Student protesters march outside Bulgarian Parliament
For the first time since the start of anti-government student protests in Bulgarian capital city Sofia last week, the focus shifted on November 1 from the main building of Sofia University to the Bulgarian Parliament across the street.
On the day that Bulgaria celebrates the “national enlighteners” – a collective term for all the revolutionaries, clergy and educators that played a key role in the Bulgarian Revival period and the independence fight against the Ottoman Empire – students marched on Parliament to demand the resignation of the Plamen Oresharski government.
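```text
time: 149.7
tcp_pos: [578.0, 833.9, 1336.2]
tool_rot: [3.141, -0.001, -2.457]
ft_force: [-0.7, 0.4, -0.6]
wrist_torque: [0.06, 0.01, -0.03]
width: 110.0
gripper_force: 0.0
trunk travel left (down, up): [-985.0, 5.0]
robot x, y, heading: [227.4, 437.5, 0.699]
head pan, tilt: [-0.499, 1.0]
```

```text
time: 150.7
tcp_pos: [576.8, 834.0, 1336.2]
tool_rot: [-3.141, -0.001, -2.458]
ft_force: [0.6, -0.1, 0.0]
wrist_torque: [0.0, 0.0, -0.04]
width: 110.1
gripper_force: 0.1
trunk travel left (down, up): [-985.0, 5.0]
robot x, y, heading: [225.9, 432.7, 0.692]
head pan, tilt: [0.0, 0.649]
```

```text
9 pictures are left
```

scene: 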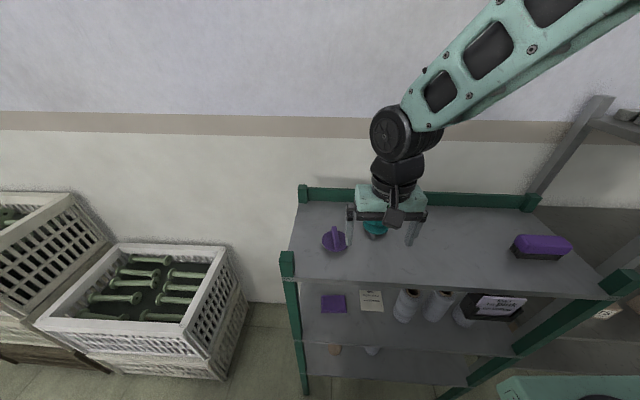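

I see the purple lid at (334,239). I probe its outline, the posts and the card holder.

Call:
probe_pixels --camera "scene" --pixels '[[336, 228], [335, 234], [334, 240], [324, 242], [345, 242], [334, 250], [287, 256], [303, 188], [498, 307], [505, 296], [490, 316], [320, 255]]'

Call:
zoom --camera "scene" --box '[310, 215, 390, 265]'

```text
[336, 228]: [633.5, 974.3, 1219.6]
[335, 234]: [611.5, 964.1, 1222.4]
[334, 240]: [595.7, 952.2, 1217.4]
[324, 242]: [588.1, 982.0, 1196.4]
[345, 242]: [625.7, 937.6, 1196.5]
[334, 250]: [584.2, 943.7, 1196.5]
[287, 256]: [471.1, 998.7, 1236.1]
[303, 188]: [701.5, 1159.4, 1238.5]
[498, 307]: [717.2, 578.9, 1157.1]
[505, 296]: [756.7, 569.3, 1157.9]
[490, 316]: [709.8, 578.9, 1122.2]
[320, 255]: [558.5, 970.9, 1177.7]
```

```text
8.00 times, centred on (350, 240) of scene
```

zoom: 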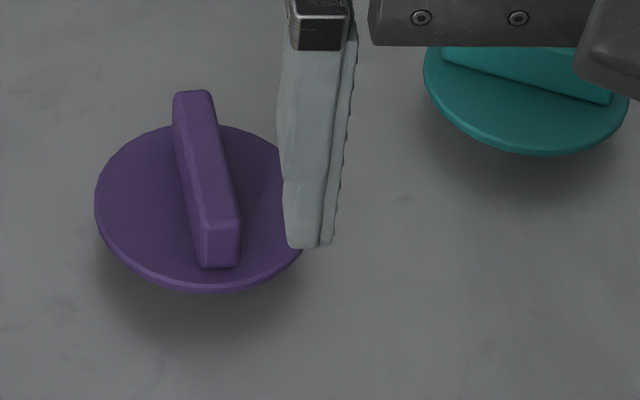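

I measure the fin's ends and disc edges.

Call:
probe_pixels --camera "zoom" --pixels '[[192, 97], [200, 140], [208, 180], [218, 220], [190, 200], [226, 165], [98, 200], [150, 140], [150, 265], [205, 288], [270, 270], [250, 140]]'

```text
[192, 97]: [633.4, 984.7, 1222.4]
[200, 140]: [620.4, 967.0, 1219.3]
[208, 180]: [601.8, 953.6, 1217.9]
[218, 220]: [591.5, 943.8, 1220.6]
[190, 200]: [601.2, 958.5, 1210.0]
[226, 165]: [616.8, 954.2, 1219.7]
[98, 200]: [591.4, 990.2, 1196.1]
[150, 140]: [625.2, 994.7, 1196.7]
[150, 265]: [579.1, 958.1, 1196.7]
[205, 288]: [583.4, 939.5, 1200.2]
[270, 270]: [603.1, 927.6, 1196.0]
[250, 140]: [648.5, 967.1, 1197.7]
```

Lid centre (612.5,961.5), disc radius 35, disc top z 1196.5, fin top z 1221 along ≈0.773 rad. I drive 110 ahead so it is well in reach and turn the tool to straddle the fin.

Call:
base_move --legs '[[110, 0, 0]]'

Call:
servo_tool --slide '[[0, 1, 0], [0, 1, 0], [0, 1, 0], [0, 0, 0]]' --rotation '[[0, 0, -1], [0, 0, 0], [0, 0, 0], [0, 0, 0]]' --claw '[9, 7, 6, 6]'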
Bulgarian media estimated the total numbers at the march at about 1000, making it one of the largest daytime protest since the start of anti-government protests in mid-June (although an official holiday, the day is not a public holiday – only students get the day off).
The protesters attempted to encircle the area around Parliament, where police were once again out in numbers behind the metal enclosures blocking access to the building for the past several months, disrupting traffic on several streets in central Sofia for several hours.
The students were joined by some of the St Kliment Ohridski Sofia University professors, who held a large banner that read “University professors urge: Wake up!” outside the university’s main building.
A smaller “counter-protest” of government supporters gathered meanwhile outside the St Alexander Nevsky cathedral. According to reports in Bulgarian media, some of the counter-protesters had been bussed in from the town of Pernik.
Speaking to Nova Televizia, the town’s socialist mayor Rossitsa Yanakieva denied the claims made by opposition parties that municipality employees were among those bussed in, saying that the transportation was organised by the socialist party organisation in the town.
As on other such occasions, several MPs from the ruling coalition, which includes the socialists and the predominantly ethnic Turk Movement for Rights and Freedoms, came out of the Parliament building to thank the counter-protesters for their support.